La fièvre est une réponse adaptative de l’organisme. Elle est associée à l’augmentation de la température d’équilibre, en réponse à la libération de pyrogènes (endogènes tels que des cytokines inflammatoires, ou exogènes, par exemple lors d’infection bactérienne). La fièvre peut provoquer divers symptômes : léthargie, anorexie, troubles digestifs, etc.
Une fièvre d’origine indéterminée (FOI) est définie comme une fièvre présente pendant au moins trois semaines, sans cause apparente, suite à au moins trois visites en clinique vétérinaire et/ou trois jours d’hospitalisation, comprenant un examen clinique complet et la réalisation d’examens complémentaires (hématologie, biochimie, analyse d’urine).
Les causes d’hyperthermie et de fièvre sont présentées dans le tableau 1.
Pour différencier une fièvre d’une hyperthermie, il convient de s’appuyer sur l’anamnèse (mode de vie, âge, statut vaccinal, contacts récents avec d’autres animaux, exposition à des températures élevées, etc.) et sur l’examen clinique (présence de plaies ou de masse, adénomégalie, auscultation cardio-respiratoire anormale, présence d’écoulements nasaux, etc.). En l’absence de cause apparente, il est nécessaire de réaliser des examens complémentaires : hémogramme, biochimie, test Fiv-Felv chez le chat, analyse d’urine, et éventuellement d’effectuer un bilan inflammatoire large (dosage de la protéine C réactive chez le chien, de la protéine sérique amyloïde A chez le chat, protidémie, albuminémie et calcul du rapport albumine/globuline, électrophorèse des protéines sériques, etc.).

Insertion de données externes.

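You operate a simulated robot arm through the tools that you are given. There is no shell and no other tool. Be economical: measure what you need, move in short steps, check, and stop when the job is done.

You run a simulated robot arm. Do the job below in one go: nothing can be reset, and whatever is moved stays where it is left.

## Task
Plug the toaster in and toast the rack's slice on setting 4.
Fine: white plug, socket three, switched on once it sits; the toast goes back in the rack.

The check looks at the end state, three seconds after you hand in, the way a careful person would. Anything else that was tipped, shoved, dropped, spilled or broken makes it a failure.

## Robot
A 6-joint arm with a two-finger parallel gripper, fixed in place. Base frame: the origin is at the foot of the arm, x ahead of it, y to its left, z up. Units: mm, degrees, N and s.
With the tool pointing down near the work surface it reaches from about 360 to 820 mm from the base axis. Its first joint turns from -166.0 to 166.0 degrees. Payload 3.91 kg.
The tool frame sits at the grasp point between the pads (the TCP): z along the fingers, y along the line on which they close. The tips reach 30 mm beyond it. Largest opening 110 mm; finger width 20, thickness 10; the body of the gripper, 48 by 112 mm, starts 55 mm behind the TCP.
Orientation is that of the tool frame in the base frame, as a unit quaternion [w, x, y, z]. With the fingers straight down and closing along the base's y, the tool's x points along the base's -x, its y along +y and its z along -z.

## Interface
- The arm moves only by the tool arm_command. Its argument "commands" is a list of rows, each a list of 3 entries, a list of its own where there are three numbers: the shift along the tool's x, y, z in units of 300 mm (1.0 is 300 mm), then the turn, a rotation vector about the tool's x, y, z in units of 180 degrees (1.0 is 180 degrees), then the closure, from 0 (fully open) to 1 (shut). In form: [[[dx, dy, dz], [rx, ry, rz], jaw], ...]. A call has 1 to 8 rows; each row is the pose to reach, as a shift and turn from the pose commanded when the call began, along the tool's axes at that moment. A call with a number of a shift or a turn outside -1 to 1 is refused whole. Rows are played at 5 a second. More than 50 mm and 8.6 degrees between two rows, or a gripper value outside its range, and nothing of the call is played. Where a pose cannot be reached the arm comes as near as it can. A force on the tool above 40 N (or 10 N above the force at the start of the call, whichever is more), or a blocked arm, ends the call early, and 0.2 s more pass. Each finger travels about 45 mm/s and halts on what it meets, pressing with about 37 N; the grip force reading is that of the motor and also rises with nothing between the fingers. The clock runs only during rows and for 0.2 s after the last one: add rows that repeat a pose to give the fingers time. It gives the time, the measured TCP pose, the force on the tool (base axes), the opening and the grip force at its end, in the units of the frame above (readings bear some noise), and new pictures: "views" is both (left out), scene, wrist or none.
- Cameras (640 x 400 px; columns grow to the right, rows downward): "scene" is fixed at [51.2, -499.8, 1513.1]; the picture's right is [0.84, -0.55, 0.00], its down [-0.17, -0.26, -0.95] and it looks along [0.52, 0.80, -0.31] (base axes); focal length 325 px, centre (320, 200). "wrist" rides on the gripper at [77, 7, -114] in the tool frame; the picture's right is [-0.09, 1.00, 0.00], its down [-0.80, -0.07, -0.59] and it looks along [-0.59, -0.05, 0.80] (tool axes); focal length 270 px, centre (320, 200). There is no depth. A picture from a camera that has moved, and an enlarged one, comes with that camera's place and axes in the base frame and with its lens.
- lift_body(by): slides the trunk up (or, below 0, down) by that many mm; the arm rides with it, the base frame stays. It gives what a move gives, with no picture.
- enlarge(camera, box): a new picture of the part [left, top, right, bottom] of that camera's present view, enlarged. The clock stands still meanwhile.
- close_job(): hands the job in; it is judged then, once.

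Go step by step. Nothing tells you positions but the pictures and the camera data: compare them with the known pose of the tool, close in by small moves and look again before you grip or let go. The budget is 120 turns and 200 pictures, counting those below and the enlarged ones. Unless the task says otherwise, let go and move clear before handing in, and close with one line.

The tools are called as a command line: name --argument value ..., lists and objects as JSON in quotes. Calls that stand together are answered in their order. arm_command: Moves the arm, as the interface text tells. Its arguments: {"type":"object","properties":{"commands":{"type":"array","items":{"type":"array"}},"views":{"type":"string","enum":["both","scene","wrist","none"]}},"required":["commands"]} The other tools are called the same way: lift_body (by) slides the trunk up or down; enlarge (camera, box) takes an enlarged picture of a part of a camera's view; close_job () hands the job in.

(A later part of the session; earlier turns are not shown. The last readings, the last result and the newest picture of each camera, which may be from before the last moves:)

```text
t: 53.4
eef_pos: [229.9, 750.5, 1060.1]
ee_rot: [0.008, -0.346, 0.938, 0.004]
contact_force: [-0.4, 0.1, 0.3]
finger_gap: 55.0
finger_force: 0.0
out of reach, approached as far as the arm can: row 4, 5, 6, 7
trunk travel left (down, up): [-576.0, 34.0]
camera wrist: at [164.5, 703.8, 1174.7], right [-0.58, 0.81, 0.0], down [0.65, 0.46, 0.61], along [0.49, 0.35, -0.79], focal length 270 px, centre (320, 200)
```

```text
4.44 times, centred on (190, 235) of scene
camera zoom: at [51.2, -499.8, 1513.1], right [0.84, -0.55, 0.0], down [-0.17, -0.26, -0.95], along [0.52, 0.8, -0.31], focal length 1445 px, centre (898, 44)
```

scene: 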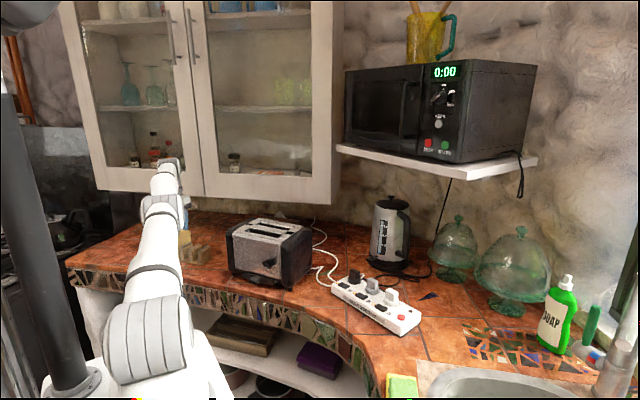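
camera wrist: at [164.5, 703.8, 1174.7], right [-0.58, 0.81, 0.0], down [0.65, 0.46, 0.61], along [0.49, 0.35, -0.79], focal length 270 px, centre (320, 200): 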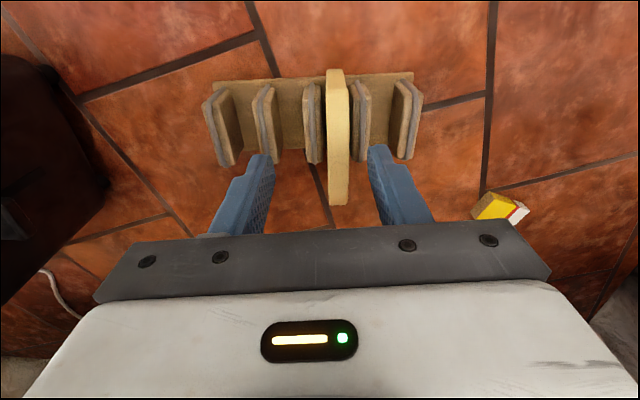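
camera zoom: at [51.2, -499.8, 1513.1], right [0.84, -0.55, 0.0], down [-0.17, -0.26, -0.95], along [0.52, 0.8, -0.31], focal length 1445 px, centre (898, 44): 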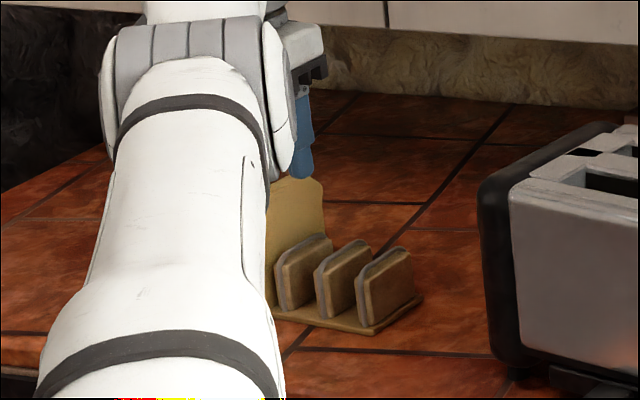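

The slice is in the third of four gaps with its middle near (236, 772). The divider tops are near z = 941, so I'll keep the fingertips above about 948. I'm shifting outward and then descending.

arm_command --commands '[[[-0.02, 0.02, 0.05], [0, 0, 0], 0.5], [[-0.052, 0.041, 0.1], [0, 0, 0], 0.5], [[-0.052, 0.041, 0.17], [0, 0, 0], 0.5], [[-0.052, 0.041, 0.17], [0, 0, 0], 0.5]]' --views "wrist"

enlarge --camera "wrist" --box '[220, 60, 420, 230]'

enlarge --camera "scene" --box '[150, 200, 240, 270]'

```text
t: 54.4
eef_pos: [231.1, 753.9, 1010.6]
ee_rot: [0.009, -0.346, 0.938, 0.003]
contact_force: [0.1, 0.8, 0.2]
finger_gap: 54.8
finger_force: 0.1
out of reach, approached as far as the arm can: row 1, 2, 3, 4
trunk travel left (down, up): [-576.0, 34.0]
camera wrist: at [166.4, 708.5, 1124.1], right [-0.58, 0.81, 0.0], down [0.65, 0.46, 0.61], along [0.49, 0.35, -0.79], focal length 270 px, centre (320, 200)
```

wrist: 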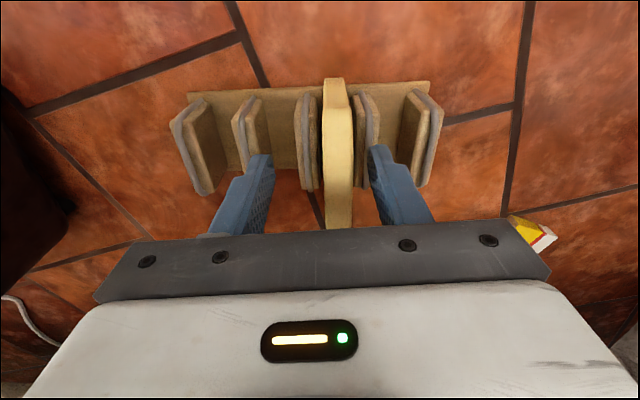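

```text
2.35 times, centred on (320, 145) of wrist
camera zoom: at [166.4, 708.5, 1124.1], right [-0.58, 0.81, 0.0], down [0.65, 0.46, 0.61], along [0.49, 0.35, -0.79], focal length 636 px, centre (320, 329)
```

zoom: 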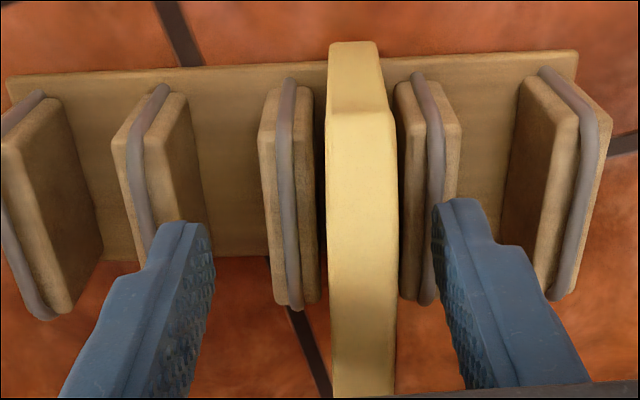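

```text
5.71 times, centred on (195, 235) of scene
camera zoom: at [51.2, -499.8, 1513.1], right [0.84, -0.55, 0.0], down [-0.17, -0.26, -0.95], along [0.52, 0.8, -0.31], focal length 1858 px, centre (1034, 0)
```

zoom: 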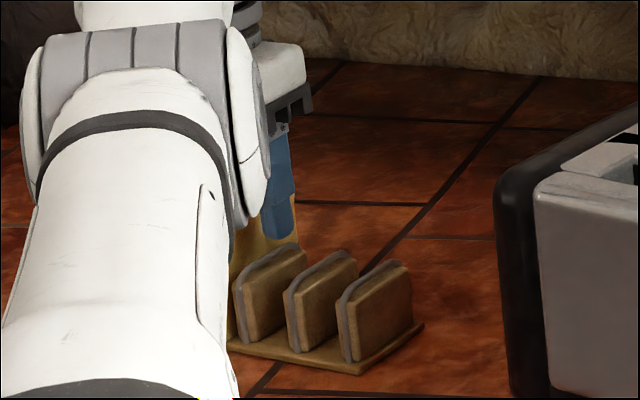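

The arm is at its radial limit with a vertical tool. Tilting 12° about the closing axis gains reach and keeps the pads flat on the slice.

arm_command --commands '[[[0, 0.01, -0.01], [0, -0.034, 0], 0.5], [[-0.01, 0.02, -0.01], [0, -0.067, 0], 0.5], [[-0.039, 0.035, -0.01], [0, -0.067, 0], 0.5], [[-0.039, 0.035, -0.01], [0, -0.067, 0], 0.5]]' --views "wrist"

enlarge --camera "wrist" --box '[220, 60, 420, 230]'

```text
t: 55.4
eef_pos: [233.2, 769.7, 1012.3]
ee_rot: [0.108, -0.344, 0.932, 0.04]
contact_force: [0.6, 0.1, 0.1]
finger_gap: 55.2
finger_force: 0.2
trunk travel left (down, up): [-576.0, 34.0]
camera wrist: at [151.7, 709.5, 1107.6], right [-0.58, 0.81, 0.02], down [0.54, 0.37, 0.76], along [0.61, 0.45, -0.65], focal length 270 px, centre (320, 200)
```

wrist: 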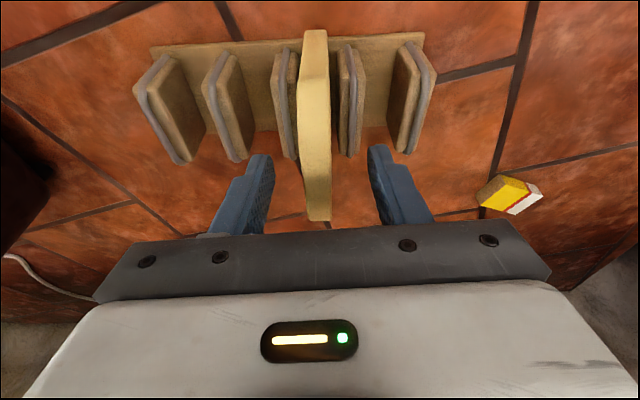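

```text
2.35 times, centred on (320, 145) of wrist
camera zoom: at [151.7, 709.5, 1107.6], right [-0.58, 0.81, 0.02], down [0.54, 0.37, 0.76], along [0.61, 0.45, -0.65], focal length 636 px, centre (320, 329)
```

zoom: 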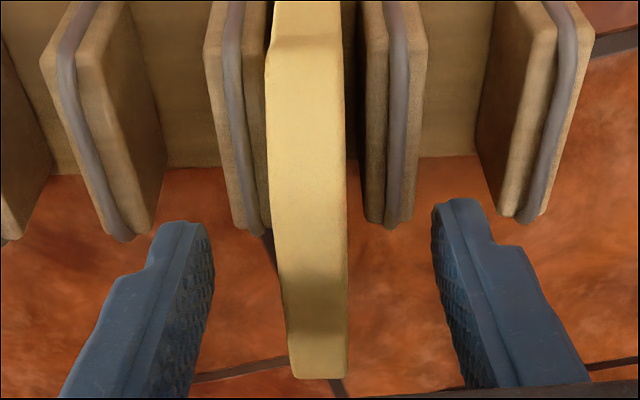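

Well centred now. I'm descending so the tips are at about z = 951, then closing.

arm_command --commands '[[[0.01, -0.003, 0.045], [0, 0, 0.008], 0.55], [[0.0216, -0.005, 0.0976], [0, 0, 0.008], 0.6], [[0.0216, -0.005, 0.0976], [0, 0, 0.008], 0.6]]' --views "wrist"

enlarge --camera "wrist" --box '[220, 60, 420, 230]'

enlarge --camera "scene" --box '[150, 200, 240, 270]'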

Apports de l’hémogramme en cas d’hyperthermie
En cas de stress, l’organisme libère de l’adrénaline (réponse adaptative nommée « fight-or-flight » soit en français « combattre ou fuir »), ce qui induit une hyperthermie, caractérisée sur l’hémogramme par une leucocytose fugace. Chez le chien, il s’agit généralement d’une leucocytose neutrophilique avec des neutrophiles d’aspect normal. Chez le chat (et notamment le jeune animal), une lymphocytose parfois sévère (jusqu’à 36 000 lymphocytes par microlitre) est constatée, associée ou non à une neutrophilie.
Un coup de chaleur est caractérisé par la présence de neutrophiles hypersegmentés nommés neutrophiles botryoïdes (leurs aspects sont dus à un vieillissement prématuré). La moelle osseuse souffre rapidement d’un coup de chaleur et devient plus perméable. Des érythroblastes peuvent ainsi être observés (alors que l’animal n’est pas anémié). Dans les cas sévères, une polyglobulie (par déshydratation) et une thrombopénie (coagulation intravasculaire disséminée) sont constatées.
Intérêts de l’hémogramme en cas de fièvre
Les anomalies de l’hémogramme pouvant être constatées lors de processus inflammatoire induisant de la fièvre sont résumées dans le tableau 2.
La lignée rouge est principalement touchée lors d’inflammation chronique (dès 7 jours chez le chat) ou lors d’AHMI.
La lignée blanche est atteinte lors de processus inflammatoires, aigus ou chroniques, mais on peut observer aussi bien une neutrophilie qu’une neutropénie, associée ou non à une lymphocytose ou à une lymphopénie.
Des modifications de l’aspect des cellules sont visibles sur le frottis en cas de foyer inflammatoire, notamment la présence de band cells (neutrophiles immatures, caractérisés par un noyau en fer à cheval non lobulé). Les neutrophiles immatures ont une taille supérieure à celle des neutrophiles matures. Les nuages de points générés par l’analyseur se dispersent et la distinction entre les cellules est moins visible.